# Goal
Which lines include the word "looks"? Copy each of them.

# Data shown
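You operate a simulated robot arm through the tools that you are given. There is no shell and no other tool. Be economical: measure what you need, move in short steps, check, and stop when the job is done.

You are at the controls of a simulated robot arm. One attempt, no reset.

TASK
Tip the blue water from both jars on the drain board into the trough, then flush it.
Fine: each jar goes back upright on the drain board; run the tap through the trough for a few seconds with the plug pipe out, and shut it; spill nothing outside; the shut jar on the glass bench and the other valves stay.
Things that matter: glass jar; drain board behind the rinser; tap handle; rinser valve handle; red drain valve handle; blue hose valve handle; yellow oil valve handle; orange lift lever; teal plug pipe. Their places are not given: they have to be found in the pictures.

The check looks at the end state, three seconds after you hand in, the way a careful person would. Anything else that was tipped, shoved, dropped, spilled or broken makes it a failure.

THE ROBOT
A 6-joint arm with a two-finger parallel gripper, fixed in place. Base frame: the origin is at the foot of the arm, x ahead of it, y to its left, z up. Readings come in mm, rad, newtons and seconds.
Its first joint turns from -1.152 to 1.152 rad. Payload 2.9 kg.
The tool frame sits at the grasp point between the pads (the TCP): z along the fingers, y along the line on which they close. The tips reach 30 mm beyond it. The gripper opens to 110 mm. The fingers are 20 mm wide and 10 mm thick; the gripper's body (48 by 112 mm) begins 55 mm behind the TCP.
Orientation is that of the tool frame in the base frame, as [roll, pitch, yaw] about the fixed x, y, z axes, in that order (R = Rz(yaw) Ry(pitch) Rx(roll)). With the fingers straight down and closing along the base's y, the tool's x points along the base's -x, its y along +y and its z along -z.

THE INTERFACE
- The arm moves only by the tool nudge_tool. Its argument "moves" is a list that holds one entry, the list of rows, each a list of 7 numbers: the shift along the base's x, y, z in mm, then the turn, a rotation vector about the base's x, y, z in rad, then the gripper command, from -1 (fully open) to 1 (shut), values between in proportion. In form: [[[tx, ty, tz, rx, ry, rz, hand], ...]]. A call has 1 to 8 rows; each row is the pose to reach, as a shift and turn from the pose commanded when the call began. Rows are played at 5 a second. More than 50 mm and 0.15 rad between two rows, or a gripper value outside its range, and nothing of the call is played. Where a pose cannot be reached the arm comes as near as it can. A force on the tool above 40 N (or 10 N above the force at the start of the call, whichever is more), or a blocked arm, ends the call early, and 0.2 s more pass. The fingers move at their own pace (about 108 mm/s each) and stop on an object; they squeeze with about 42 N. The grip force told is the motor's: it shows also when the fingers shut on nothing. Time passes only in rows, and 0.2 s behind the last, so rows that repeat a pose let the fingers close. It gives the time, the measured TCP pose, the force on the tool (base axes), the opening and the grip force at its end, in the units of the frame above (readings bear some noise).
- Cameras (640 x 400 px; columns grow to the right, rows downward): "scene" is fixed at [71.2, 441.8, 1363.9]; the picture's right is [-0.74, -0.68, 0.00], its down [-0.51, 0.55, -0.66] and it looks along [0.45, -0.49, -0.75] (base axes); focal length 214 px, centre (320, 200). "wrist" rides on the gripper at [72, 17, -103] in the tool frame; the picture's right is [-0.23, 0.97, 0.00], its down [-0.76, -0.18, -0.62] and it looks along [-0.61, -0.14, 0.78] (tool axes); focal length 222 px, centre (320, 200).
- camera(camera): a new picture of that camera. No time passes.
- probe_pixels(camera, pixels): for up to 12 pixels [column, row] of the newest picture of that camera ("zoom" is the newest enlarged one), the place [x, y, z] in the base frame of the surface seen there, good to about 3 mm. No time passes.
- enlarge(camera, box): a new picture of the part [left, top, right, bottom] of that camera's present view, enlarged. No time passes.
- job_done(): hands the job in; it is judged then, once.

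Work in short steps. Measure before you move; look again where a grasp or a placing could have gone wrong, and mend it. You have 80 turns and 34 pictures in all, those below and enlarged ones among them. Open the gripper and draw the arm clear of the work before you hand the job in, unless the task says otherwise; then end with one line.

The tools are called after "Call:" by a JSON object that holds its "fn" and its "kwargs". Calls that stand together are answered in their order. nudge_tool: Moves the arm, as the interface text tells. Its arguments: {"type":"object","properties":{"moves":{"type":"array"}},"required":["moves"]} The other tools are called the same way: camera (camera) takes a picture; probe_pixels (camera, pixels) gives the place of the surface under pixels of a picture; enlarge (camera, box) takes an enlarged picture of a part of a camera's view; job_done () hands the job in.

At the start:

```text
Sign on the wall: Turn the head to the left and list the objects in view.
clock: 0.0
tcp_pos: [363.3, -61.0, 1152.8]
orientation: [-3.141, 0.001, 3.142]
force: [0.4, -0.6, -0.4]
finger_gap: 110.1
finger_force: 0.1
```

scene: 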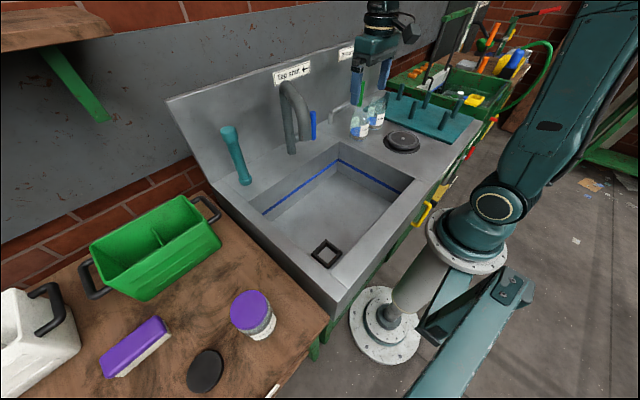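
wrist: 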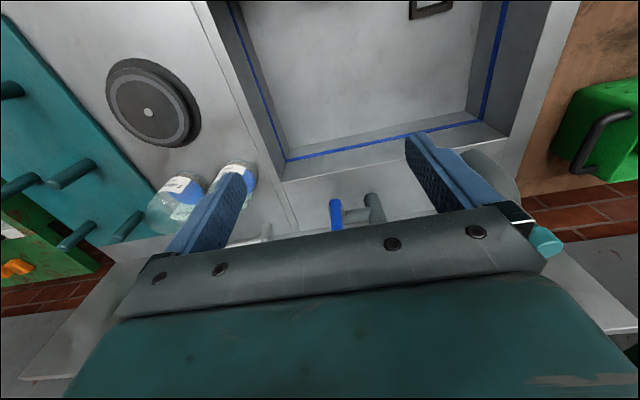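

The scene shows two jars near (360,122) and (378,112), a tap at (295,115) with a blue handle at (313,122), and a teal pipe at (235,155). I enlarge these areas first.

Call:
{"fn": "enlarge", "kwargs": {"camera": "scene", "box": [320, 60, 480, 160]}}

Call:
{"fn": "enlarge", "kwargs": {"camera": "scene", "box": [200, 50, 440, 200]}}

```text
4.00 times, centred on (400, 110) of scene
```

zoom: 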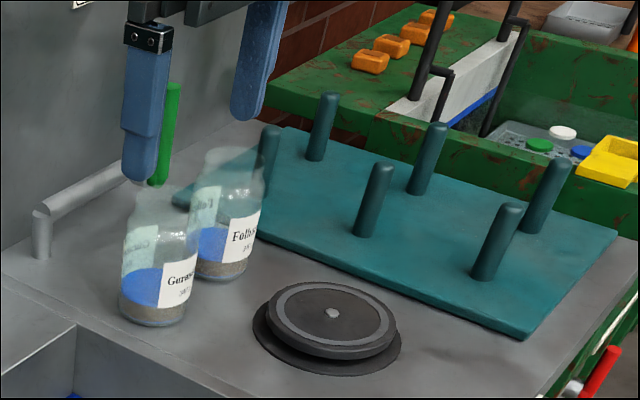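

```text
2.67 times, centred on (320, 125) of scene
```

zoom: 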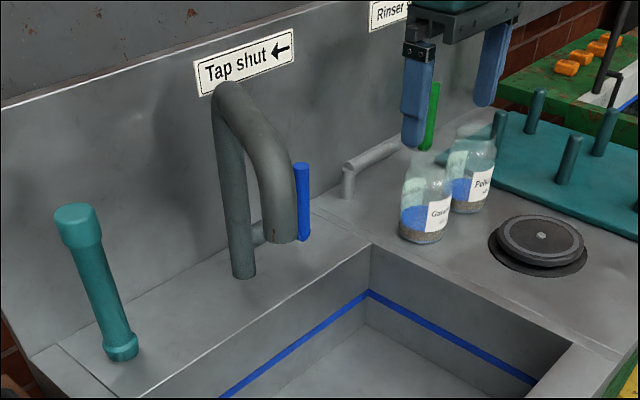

# Task result
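The check looks at the end state, three seconds after you hand in, the way a careful person would. Anything else that was tipped, shoved, dropped, spilled or broken makes it a failure.
- Cameras (640 x 400 px; columns grow to the right, rows downward): "scene" is fixed at [71.2, 441.8, 1363.9]; the picture's right is [-0.74, -0.68, 0.00], its down [-0.51, 0.55, -0.66] and it looks along [0.45, -0.49, -0.75] (base axes); focal length 214 px, centre (320, 200). "wrist" rides on the gripper at [72, 17, -103] in the tool frame; the picture's right is [-0.23, 0.97, 0.00], its down [-0.76, -0.18, -0.62] and it looks along [-0.61, -0.14, 0.78] (tool axes); focal length 222 px, centre (320, 200).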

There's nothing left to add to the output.